From the listing below, extract every line containing "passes".
------ Data
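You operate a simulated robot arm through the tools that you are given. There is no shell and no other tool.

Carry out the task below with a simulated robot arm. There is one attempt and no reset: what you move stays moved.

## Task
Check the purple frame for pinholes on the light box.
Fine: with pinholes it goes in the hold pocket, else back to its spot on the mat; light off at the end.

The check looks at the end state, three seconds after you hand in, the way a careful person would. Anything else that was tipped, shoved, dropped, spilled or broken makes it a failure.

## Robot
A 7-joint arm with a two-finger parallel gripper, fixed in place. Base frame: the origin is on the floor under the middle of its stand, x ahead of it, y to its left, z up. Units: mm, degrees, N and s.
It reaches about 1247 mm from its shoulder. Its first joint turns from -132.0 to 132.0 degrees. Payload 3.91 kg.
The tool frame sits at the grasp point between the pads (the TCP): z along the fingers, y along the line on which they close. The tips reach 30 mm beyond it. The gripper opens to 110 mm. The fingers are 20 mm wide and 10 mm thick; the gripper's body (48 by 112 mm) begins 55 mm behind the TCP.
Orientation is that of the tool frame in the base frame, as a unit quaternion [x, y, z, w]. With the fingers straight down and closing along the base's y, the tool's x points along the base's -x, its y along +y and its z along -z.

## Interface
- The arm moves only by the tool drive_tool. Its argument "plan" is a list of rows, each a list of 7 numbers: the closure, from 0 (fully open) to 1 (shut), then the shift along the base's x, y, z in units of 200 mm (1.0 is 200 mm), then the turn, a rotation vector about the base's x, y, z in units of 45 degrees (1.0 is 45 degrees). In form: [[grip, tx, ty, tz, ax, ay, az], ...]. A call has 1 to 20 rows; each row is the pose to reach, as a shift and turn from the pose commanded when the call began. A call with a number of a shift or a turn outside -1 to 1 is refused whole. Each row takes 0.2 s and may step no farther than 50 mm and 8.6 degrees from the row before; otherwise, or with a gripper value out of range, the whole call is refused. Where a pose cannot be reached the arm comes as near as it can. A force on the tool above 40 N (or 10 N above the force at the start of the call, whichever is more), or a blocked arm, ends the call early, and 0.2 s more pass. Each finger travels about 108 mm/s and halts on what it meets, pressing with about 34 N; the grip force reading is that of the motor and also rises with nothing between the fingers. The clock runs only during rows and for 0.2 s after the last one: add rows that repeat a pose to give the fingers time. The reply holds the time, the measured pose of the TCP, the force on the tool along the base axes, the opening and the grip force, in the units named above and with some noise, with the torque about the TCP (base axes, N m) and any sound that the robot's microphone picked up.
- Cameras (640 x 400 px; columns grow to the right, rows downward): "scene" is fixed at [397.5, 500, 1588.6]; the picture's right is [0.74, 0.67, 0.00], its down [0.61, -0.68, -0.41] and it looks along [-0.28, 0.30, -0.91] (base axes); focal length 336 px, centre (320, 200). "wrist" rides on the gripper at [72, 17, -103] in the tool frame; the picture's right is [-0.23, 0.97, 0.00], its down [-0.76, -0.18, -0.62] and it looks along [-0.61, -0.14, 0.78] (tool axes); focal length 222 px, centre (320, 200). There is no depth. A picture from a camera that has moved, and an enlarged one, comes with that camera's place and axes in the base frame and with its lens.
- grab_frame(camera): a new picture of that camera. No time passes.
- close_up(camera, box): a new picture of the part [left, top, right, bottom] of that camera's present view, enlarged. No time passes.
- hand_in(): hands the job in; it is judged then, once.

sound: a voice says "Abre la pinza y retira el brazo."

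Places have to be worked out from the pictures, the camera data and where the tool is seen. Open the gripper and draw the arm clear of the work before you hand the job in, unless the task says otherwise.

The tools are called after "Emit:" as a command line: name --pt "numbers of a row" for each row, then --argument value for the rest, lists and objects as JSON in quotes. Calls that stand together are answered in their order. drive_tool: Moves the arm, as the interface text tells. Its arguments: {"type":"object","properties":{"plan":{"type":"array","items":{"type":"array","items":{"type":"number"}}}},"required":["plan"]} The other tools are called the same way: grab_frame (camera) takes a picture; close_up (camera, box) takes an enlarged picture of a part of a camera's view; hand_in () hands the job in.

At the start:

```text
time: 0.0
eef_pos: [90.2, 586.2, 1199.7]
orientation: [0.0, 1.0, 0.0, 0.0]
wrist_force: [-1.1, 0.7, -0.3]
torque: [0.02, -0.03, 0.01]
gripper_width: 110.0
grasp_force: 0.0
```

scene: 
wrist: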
------------
• _Answer to the task_:
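- grab_frame(camera): a new picture of that camera. No time passes.
- close_up(camera, box): a new picture of the part [left, top, right, bottom] of that camera's present view, enlarged. No time passes.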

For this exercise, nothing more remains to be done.